Article Text
Abstract
Introduction/Background*Personalized medicine is replacing the classical one-size-fits-all traditional oncology approaches tailoring the most appropriate therapy for each patient. Molecular and genomic profiling diagnostic tools are implementing patients’ journey.
Methodology This is a single centre prospective study performed from January 2020 and April 2021 at Fondazione IRCCS Istituto Nazionale dei Tumori di Milano (Italy). All consecutive, heavily pretreated patients, for whom effective conventional treatments were not available, were enrolled in this study and underwent molecular and genomic profiling via Foundation One CDx test.
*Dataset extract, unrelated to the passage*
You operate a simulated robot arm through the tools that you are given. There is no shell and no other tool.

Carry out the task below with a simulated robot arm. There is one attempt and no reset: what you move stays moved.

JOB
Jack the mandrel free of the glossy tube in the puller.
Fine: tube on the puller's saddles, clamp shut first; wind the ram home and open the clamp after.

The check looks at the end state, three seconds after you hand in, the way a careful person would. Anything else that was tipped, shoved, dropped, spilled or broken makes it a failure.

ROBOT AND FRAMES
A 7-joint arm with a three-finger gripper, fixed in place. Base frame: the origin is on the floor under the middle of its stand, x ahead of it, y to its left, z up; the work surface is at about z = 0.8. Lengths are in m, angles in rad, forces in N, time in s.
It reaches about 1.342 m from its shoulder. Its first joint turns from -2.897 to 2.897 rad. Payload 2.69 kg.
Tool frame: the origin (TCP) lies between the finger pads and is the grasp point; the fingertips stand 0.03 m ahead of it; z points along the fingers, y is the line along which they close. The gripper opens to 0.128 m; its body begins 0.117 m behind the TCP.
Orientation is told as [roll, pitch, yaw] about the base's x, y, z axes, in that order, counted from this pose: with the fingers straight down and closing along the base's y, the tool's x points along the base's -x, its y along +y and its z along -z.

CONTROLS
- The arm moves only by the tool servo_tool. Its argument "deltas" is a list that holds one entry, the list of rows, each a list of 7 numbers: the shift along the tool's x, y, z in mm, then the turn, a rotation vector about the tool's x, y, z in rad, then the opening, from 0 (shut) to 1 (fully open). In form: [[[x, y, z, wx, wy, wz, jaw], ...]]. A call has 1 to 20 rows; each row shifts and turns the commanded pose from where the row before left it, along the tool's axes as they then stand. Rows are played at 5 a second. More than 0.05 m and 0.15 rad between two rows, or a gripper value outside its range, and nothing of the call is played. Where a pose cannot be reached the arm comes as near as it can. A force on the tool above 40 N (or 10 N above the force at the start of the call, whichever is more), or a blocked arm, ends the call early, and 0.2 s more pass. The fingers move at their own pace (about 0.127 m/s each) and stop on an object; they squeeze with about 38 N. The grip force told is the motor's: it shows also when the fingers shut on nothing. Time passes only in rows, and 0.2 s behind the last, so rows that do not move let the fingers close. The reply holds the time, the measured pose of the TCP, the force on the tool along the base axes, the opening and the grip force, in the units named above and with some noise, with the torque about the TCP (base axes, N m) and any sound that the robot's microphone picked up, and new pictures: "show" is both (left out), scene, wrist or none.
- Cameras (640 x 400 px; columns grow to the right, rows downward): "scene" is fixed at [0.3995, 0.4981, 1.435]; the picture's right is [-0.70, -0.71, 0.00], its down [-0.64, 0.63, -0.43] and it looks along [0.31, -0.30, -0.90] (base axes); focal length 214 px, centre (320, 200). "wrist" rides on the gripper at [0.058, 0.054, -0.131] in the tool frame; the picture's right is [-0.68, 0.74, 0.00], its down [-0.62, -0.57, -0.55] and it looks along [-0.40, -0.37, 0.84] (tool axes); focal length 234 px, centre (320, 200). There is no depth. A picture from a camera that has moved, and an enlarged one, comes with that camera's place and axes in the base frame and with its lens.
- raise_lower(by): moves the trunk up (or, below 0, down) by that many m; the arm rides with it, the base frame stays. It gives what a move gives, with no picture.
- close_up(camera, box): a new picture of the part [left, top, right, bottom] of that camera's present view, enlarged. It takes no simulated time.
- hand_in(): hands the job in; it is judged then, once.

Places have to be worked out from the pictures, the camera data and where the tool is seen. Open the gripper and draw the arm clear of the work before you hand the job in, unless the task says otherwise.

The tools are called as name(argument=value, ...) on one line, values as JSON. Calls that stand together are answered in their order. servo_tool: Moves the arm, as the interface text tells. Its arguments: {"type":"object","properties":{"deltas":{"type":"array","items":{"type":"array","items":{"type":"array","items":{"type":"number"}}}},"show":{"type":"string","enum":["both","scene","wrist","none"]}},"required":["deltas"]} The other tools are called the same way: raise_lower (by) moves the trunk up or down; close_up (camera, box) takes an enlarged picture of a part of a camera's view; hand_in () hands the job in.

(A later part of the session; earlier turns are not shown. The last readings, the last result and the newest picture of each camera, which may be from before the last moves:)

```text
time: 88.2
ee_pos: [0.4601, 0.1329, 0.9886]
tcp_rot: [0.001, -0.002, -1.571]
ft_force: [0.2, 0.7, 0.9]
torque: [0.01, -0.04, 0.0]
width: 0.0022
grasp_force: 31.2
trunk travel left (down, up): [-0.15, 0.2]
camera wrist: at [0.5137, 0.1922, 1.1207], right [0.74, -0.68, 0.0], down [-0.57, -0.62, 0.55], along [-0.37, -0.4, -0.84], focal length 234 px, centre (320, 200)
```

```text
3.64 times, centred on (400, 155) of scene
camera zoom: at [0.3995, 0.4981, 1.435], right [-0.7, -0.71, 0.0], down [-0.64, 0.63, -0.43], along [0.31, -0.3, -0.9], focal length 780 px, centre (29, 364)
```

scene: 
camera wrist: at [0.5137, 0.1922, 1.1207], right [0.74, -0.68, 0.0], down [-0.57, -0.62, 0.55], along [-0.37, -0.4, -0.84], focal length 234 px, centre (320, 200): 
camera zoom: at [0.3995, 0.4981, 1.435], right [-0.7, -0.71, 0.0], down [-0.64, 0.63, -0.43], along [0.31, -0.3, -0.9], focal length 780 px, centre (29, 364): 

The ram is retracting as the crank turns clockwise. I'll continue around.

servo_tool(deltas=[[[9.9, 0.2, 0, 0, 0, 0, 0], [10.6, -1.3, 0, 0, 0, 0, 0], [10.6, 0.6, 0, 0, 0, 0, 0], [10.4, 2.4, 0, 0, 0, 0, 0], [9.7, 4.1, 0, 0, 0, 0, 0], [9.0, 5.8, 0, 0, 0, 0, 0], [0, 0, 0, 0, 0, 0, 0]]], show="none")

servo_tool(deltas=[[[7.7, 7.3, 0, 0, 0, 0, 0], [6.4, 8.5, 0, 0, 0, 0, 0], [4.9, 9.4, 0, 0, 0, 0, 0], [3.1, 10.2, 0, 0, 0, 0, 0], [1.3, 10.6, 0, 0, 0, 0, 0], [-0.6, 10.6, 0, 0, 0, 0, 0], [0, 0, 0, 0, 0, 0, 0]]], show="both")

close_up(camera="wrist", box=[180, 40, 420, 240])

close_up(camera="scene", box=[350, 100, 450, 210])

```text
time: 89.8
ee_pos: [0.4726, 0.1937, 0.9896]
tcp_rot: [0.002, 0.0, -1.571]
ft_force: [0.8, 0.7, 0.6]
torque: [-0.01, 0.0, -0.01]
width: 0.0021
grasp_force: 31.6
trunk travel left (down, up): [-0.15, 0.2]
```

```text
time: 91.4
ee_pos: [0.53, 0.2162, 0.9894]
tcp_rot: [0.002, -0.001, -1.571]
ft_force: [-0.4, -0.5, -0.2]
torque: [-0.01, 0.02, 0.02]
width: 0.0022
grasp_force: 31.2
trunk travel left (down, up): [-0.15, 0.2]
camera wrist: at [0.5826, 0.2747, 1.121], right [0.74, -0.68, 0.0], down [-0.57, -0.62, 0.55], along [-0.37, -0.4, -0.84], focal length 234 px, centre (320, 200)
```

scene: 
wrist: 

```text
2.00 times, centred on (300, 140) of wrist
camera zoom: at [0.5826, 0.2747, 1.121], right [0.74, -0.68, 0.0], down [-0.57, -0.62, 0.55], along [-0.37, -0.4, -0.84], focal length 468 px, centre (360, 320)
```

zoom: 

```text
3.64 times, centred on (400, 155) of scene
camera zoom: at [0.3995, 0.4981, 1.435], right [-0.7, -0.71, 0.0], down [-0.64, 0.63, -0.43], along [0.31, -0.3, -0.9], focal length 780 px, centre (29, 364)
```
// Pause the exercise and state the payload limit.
Result(s)*Overall, 63 heavily pretreated patients had Foundation One CDx test. We identified 10 patients (16%) with mutation or genetic signatures candidate to use personalized therapy (table 1). Out of 10 patients, 4 are patients affected by cervical, 4 by endometrial and the remnant are affected by ovarian carcinoma. Actually 1 patient is receiving immunotherapy with atezolizumab plus anti-ICOS and 1 is undergoing evaluation in order to start same drugs; 2 patients with ovarian cancer had BRAF/V600E mutations and are ongoing on treatment with trametinib +/- dabrafenib; 2 patients with cervical cancer had PI3KCA mutations and are treating with alpelisib. Furthermore, in 4 patients an actionable mutation was found but standard chemotherapeutic treatment is still ongoing (table 2).
Immunotherapy and target therapy are administered into the clinical trial or thank to compassionate use.
Conclusion*Molecular and genomic profiling of gynecological malignancies is not clinical practice. We demonstrated that in this population identified alterations, by genetic driver, could help to find a new therapeutically opportunity. This allows to identify predictive biomarkers for target therapies in order to offer new therapeutic prospective for our gynecologic patients.